While Collins may have demonstrated some lost profits arising from the Defibaughs’ placement of their machines at the same locations as where Collins’ machines were placed, Collins did not show that the utilization of reflexive payout on those machines was the cause of any lost revenue.  Collins’ director of operations, Jefferson Gibbons, testified that the primary reason the Defibaughs’ machines hurt Collins’ business was because the Defibaughs’ machines were easy to play.  Gibbons also testified that the Defibaughs’ machines were faster and involved no thinking or skill.  The UTPA only creates causes of action in those suffering a loss as a result of a deceptive act.  See S.C. Code Ann. § 39-5-140(a) (emphasis added).  While “morphing” may have affected the players of the games, that feature is not what caused Collins’ machines to earn less money than before the Defibaughs’ machines were placed at the same locations.  Accordingly, the trial court erred in finding for Collins on the UTPA cause of action.[1]

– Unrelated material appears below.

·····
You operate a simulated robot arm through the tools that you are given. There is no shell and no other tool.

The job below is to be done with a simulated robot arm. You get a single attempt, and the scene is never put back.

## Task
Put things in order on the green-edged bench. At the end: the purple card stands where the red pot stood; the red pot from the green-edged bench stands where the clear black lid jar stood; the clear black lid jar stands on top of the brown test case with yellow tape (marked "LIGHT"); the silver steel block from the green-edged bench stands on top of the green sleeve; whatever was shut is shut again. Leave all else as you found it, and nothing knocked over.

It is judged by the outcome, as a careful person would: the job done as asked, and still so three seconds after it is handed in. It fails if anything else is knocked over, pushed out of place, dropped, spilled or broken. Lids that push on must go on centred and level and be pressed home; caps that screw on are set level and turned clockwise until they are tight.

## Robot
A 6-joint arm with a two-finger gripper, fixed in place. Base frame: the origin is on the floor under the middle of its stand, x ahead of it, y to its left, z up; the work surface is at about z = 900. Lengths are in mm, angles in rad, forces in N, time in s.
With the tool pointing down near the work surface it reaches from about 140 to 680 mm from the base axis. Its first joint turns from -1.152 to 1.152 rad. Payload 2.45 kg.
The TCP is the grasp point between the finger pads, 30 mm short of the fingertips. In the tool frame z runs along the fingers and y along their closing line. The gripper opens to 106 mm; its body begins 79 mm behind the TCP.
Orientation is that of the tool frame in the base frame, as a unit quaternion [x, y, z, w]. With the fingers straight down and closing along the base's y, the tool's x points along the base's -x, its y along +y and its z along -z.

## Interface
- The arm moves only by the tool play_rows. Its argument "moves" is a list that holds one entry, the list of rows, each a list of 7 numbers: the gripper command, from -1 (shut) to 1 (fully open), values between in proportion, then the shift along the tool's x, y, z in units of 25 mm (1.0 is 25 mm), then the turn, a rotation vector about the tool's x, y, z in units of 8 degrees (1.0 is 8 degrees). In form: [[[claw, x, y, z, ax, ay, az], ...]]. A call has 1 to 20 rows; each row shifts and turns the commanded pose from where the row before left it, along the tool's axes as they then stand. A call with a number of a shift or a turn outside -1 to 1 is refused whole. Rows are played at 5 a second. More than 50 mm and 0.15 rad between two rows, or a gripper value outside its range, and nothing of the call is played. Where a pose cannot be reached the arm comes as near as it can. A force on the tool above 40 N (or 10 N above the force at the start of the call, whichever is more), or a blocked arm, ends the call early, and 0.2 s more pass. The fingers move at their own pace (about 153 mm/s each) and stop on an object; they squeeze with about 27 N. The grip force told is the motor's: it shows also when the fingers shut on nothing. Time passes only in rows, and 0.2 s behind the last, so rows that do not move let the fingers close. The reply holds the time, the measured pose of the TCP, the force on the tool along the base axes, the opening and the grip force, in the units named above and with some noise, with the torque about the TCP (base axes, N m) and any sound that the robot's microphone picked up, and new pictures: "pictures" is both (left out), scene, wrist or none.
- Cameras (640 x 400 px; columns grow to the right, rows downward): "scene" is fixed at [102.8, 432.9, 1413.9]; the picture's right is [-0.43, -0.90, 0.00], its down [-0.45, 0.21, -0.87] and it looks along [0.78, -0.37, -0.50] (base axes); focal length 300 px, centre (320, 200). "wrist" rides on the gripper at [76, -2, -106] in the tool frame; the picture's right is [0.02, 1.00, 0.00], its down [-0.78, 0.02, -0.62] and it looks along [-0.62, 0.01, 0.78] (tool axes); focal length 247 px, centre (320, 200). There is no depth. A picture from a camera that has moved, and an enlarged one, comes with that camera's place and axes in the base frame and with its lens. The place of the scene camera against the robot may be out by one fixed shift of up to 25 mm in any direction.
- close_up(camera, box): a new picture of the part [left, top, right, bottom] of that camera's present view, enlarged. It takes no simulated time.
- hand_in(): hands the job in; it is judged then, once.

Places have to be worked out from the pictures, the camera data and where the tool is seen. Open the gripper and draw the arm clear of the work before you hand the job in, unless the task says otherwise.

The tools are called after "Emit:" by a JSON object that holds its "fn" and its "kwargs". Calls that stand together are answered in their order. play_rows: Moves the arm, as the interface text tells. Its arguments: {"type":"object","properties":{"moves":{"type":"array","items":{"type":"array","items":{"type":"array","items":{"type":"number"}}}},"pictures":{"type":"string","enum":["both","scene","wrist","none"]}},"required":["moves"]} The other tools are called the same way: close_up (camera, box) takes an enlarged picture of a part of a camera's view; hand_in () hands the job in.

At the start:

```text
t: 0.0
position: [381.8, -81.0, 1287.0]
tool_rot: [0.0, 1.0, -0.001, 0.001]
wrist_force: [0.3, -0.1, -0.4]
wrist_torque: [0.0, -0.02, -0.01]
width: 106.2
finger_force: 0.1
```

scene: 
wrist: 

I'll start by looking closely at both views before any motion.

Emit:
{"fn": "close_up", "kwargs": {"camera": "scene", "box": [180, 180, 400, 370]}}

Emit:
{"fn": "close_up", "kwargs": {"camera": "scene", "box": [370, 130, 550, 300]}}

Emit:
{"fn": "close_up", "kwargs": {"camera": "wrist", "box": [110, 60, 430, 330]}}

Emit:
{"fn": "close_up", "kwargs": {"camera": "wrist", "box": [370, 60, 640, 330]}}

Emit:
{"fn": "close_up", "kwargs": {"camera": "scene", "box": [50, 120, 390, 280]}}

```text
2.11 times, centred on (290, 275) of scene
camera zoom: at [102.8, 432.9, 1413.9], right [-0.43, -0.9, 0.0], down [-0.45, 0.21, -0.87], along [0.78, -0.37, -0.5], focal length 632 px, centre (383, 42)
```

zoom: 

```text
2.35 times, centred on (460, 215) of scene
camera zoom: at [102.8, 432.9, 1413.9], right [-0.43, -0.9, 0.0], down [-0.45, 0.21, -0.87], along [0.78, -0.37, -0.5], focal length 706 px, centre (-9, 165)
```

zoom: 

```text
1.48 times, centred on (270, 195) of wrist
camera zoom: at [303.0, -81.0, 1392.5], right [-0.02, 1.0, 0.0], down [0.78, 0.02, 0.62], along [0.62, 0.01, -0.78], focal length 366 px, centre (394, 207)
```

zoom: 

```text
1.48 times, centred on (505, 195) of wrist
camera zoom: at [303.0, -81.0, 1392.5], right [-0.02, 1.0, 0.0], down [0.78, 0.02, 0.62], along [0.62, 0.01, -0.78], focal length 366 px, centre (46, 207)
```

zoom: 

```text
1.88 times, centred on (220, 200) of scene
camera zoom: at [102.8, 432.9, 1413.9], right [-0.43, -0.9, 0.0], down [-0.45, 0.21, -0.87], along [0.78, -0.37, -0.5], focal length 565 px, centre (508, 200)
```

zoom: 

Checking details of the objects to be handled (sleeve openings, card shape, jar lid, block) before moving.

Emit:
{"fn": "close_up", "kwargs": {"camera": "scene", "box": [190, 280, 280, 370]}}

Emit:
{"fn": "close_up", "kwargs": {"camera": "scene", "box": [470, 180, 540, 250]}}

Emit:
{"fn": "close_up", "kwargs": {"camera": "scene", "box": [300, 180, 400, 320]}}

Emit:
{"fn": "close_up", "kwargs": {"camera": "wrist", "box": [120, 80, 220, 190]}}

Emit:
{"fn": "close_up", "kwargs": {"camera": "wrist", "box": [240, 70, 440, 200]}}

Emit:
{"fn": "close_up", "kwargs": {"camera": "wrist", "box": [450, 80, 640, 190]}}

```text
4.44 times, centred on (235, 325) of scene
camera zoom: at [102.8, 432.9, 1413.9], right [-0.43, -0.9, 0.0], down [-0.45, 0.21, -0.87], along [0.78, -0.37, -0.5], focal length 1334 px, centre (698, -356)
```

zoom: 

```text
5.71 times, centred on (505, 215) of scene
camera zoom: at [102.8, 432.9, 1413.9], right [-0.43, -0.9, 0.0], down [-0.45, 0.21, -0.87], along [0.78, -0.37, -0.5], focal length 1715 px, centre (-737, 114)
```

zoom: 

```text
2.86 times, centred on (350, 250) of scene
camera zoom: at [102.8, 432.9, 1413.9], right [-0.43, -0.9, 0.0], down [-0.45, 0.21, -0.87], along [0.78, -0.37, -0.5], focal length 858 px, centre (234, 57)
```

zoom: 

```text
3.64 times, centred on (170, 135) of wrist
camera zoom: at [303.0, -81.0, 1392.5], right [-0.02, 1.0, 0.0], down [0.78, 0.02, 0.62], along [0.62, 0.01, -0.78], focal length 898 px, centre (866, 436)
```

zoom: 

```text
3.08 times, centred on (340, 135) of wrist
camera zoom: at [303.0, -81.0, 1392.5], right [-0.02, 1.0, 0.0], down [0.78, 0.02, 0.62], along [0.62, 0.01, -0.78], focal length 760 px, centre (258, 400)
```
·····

Based on all of the foregoing, the decision of the trial court is

REVERSED.

HEARN, C.J., and GOOLSBY, J., concur.


[1] Therefore, we need not consider the Defibaughs’ remaining issues including whether or not “morphing” is deceptive, or Collins’ argument that its damages should be trebled.  Futch v. McAllister Towing of Georgetown, Inc., 335 S.C. 598, 613, 518 S.E.2d 591, 598 (1999) (holding an appellate court need not review remaining issues when its determination of a prior issue is dispositive of the appeal).